ECLI:NL:GHDHA:2024:2333

Gerechtshof Den Haag

Datum uitspraak
28 november 2024
Publicatiedatum
11 december 2024
Zaaknummer
BK-23/786
Instantie
Gerechtshof Den Haag
Type
Uitspraak
Rechtsgebied
Bestuursrecht; Belastingrecht
Procedures
  • Hoger beroep
Rechters
Vindplaatsen
  • Rechtspraak.nl
AI samenvatting door LexboostAutomatisch gegenereerd

Naheffingsaanslag bpm en vergoeding immateriële schade wegens overschrijding redelijke termijn

In deze zaak gaat het om een naheffingsaanslag in de belasting van personenauto’s en motorrijwielen (bpm) die aan belanghebbende is opgelegd. De naheffingsaanslag bedraagt € 3.088 en is gebaseerd op de forfaitaire tabel, omdat de Inspecteur deze methode als gunstiger voor belanghebbende beschouwt. Belanghebbende heeft tegen de uitspraak van de Rechtbank Den Haag hoger beroep ingesteld, nadat de Rechtbank zijn beroep ongegrond had verklaard en het verzoek om vergoeding van immateriële schade had afgewezen. De mondelinge behandeling vond plaats op 17 oktober 2024 via MS Teams.
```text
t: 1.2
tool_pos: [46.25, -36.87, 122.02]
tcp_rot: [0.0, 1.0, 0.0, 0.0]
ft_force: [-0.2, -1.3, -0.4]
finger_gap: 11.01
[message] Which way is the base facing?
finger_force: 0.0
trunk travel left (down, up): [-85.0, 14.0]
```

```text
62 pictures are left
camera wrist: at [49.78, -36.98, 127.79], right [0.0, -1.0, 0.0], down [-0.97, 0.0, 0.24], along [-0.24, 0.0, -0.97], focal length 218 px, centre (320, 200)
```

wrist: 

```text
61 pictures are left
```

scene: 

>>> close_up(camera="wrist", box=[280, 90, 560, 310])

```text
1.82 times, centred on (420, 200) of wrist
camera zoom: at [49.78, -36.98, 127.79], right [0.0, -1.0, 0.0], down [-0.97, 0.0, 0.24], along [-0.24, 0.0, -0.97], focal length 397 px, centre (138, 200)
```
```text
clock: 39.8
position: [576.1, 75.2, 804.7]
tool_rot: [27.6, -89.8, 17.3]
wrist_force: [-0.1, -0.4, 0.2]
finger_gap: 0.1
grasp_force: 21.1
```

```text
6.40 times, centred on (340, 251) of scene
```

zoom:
De Rechtbank oordeelde dat belanghebbende niet voldoende bewijs had geleverd voor een hogere schadecorrectie dan in de koerslijsten was verdisconteerd. De rechtbank concludeerde dat de naheffingsaanslag niet te hoog was vastgesteld en dat er geen recht op schadevergoeding was, omdat belanghebbende afstand had gedaan van zijn recht op schadevergoeding. In hoger beroep werd de herleidingsmethode van belanghebbende verworpen door het Hof, dat oordeelde dat deze methode in strijd was met het wettelijke systeem van de Wet bpm.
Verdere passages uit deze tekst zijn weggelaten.